Carroll v. Lanza
Headline: Worker injured in Arkansas can sue a general contractor under Arkansas negligence law; Court reversed lower court and limited the Full Faith and Credit defense from a Missouri compensation statute.
Holding:
- Allows injured nonresidents to sue third parties under forum law despite home-state compensation payments.
- Limits the reach of a home-state exclusive remedy under Full Faith and Credit.
- Allows the injury State to protect local interests like medical care and dependents.
Summary
Background
A Missouri worker was hired by a Missouri subcontractor and sent to work in Arkansas, where he was injured. The subcontractor’s insurer paid him 34 weekly amounts under Missouri’s workers’ compensation law. While payments continued, the worker sued the Louisiana-based general contractor in Arkansas for negligence. The federal district court awarded damages, but the Court of Appeals reversed, saying the Full Faith and Credit Clause required Arkansas to honor Missouri’s compensation remedy.
Reasoning
The key question was whether the Constitution’s Full Faith and Credit Clause forced Arkansas to bar the Arkansas negligence suit because Missouri’s law gave an exclusive remedy. The Court said no. It noted there was no final adjudication under Missouri’s law and relied on earlier decisions allowing a State where the injury occurred to apply its own remedies when policies conflict. The Court emphasized Arkansas’s legitimate interest in protecting people hurt within its borders and ruled Arkansas need not be subordinate to Missouri’s exclusive-remedy rule in these circumstances.
Real world impact
The decision lets a person hurt in one State seek that State’s remedies against third parties even if the worker’s home State has paid compensation but has not rendered a final award.
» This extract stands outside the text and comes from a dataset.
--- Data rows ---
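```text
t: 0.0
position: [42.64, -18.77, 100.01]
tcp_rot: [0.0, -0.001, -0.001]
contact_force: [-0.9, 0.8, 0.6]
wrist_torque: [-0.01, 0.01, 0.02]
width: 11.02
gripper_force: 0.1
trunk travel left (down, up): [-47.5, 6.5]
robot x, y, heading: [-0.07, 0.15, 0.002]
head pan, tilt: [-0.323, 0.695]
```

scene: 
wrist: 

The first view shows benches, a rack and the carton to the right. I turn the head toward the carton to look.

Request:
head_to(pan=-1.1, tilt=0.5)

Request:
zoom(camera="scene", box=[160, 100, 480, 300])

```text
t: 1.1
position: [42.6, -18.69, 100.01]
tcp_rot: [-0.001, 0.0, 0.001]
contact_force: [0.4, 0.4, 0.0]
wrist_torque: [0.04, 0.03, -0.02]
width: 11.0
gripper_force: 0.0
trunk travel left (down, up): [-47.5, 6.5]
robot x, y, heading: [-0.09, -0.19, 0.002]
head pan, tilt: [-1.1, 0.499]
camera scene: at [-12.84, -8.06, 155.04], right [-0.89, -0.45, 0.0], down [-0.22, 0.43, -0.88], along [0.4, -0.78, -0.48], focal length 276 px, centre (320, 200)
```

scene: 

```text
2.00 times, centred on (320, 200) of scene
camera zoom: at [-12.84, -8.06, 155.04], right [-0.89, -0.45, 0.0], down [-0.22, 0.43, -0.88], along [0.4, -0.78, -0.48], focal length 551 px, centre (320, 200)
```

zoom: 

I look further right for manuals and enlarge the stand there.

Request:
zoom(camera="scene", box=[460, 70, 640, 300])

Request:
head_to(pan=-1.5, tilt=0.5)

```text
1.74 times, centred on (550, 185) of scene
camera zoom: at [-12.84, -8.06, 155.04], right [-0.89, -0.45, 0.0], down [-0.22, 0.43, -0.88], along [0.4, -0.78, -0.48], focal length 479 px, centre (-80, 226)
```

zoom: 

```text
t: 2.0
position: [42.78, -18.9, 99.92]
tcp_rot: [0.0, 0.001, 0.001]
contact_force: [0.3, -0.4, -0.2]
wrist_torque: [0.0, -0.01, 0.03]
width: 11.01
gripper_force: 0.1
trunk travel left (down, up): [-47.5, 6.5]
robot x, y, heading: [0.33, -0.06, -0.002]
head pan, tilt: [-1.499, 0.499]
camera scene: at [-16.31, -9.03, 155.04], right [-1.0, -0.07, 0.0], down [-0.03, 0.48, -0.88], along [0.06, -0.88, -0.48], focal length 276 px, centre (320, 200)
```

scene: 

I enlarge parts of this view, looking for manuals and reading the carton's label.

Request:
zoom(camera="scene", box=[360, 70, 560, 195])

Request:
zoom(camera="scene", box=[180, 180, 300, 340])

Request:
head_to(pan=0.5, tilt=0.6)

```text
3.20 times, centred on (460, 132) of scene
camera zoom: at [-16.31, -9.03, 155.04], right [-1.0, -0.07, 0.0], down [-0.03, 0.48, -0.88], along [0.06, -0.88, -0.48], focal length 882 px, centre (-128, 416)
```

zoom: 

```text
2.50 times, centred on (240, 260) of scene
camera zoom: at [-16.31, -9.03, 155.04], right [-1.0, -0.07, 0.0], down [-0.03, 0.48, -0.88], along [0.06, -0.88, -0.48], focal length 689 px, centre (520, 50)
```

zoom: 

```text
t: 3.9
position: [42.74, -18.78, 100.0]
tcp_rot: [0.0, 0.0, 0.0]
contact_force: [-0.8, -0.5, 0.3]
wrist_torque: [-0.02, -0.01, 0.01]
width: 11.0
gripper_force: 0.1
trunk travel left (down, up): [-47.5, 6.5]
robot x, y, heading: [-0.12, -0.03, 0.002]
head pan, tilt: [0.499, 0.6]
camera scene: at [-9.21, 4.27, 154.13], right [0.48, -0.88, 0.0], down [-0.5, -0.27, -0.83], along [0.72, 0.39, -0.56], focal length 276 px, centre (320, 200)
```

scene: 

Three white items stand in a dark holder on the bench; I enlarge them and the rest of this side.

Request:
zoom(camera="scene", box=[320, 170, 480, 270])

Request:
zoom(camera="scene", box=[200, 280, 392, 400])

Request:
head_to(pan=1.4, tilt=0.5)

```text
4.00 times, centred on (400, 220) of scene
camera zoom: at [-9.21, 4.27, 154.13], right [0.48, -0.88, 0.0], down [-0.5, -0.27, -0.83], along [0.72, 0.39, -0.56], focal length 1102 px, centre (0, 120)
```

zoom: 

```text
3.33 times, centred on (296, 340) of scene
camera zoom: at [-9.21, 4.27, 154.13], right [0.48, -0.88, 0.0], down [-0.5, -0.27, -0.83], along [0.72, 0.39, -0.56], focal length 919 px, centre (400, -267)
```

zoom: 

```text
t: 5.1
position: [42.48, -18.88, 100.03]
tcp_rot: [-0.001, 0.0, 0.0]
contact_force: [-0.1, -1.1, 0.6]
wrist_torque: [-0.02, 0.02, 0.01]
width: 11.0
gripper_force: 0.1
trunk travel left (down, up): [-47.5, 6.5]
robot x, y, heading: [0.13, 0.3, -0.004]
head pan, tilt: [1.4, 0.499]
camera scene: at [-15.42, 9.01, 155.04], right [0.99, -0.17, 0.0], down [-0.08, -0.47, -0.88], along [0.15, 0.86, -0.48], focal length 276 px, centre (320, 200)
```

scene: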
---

It affirms that the place of injury can protect local concerns like medical care and dependents, and that forum States may apply their own rules when they have a strong interest.
Dissents or concurrances
A dissent warned against overruling older cases like Clapper, argued Arkansas’s interest was limited here, and urged a remand to determine whether Missouri law would have barred suit against this particular contractor.